Author: Barack Levin

Archive for July, 2011

Lying Kids

Posted by Barack Levin on 16th July 2011

I think that every parent comes across this problem: kids lie to him, to their friends, relatives, teachers and every other adult they meet. My kids are no different, especially my boy. He is now 7 but around 4-5 years old, he started with this terrible habit.

We have friends who encountered the same problem with their kids. They tried everything in their arsenal: time outs, talks with him and even spanking. Nothing helped. They asked for some help and I told them what we did when we faced the same problem.

If you read this blog, you already know, that my methods are fairly different than the conventional ways out there; however, my methods are simple, to the point and work on the kid’s psyche. The child learns through his experiences and feelings how to change his behavior. When it comes to uprooting a behavior such as lying, I have a very simple but extremely effective trick that always works.

Think about something that your kids loves, not something big like a bike or a visit to the zoo, but something smaller like may be a toy that he likes or ice cream. Tell your kid that you decided to take him in 3 days to this favorite place, but do not stop at that. Build the excitement. Every day mention it some more. The day before the event, make sure you mention it several times a day, point out the exact time you will be going and what things you will do together over there. The day of that event have your child prepared and ready. Remind him again and again and build that excitement. Eventually, at the time you promised him you would leave and once he is all ready to go, call him over, sit the both of you on 2 chairs, look him in the eye and tell him: “We are not going. I lied to you” and be quiet. Let him digest the news. He would probably be quiet for a while digesting the bad news, he might cry, blame you for not being a good dad and may be even throw some tantrums. Let him be for a while. When he calms down, look him in the eye again and ask: “Tell me what you feel”. He will. Let him go on and on about his feeling and how he thinks you are a bad dad who does not keep his promises. When he calms down again tell him: Do you see how you feel when I lied to you? This is exactly how mom and I feel when you lie to us. Do you think that this should be the way we all lie to each other?”

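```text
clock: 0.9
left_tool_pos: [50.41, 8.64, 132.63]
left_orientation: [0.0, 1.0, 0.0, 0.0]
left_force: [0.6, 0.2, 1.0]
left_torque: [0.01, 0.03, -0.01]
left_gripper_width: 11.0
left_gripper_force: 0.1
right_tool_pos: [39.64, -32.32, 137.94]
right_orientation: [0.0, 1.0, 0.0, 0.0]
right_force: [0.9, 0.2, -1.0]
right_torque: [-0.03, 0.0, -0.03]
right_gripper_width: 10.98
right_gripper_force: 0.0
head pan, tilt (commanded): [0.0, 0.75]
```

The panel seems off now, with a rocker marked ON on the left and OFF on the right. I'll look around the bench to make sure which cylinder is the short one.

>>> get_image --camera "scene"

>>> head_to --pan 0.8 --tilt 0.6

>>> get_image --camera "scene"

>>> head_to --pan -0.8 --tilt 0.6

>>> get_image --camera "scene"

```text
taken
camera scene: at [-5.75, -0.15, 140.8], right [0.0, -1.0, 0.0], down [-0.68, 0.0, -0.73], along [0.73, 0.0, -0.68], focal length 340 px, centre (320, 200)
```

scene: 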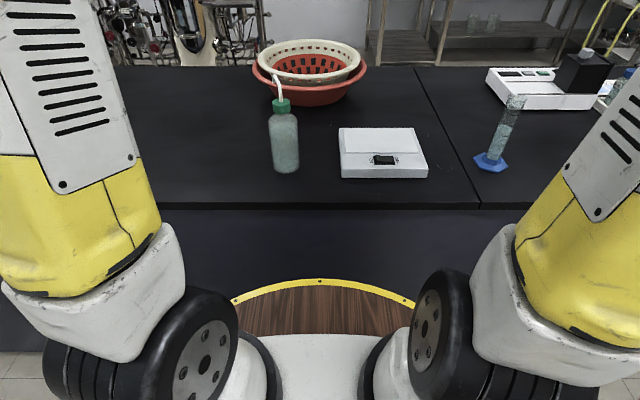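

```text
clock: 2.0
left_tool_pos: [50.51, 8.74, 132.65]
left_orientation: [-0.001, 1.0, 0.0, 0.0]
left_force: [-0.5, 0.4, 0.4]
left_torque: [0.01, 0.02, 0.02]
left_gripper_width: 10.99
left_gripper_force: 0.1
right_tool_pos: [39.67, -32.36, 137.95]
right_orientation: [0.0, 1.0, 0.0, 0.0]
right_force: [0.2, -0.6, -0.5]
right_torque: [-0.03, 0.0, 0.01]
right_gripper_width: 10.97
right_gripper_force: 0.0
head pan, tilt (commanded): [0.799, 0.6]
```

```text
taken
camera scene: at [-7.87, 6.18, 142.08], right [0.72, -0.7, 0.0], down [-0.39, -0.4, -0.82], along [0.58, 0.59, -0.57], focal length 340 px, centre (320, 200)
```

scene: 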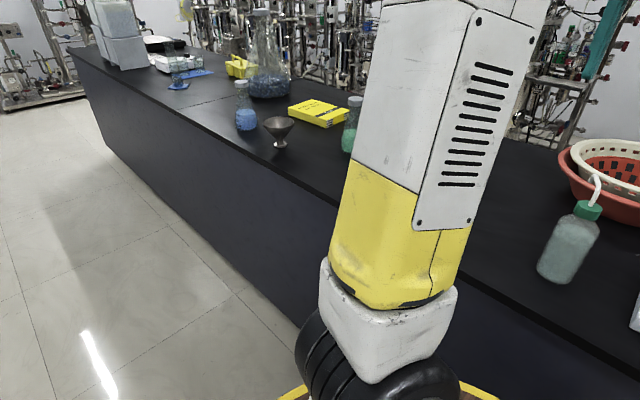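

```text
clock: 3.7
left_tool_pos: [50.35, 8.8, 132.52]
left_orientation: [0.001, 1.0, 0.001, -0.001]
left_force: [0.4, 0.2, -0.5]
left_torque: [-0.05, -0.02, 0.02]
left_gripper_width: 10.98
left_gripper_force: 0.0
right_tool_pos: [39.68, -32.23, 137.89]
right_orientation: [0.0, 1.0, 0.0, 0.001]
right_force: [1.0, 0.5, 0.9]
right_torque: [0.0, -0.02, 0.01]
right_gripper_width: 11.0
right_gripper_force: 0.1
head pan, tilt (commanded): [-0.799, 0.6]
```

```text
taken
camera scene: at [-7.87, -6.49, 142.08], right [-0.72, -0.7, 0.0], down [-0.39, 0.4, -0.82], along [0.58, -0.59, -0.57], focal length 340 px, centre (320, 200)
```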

What you did in this short session was to invoke his inner thinking. He now feels what it means to lie and he does not like it. He will now associate his feelings with what others might feel when he lies to them. If he continues with his behavior (and most chances he will because it is hard to stop), take it to the next level. Run this exercise again but with something slightly bigger this time. It usually takes 2-3 tries to get to the final results so do not give up easily.

Posted in Tips and Advice | 2 Comments »

The Reason I am Against Video Games for Young Kids

Posted by Barack Levin on 11th July 2011

My son (7), wanted a DSI. All of his friends, this is what he told me, had one. I am very against video games at such a young age (he asked for it when he was 6), but at the same time, I do not want him to be that different and so, my wife and I came to an agreement with him – we will buy him a DSI but he can only play for 20 minutes a day on it.

A year later and the agreement is still in place. Because we are such an active family, most days he does not even have the time for these 20 minutes. We thought that we reached a good balance.

The only exception to the rule is flight time. When the kids fly (with or without us), we allow him to play on his DSI as much as he wants too.

Case in point. When the kids flew by themselves to France a month ago, we were reported by their grandparents that our son played on his DSI most of the night. He landed with his eyes completely red from not sleeping and looking at the small screen.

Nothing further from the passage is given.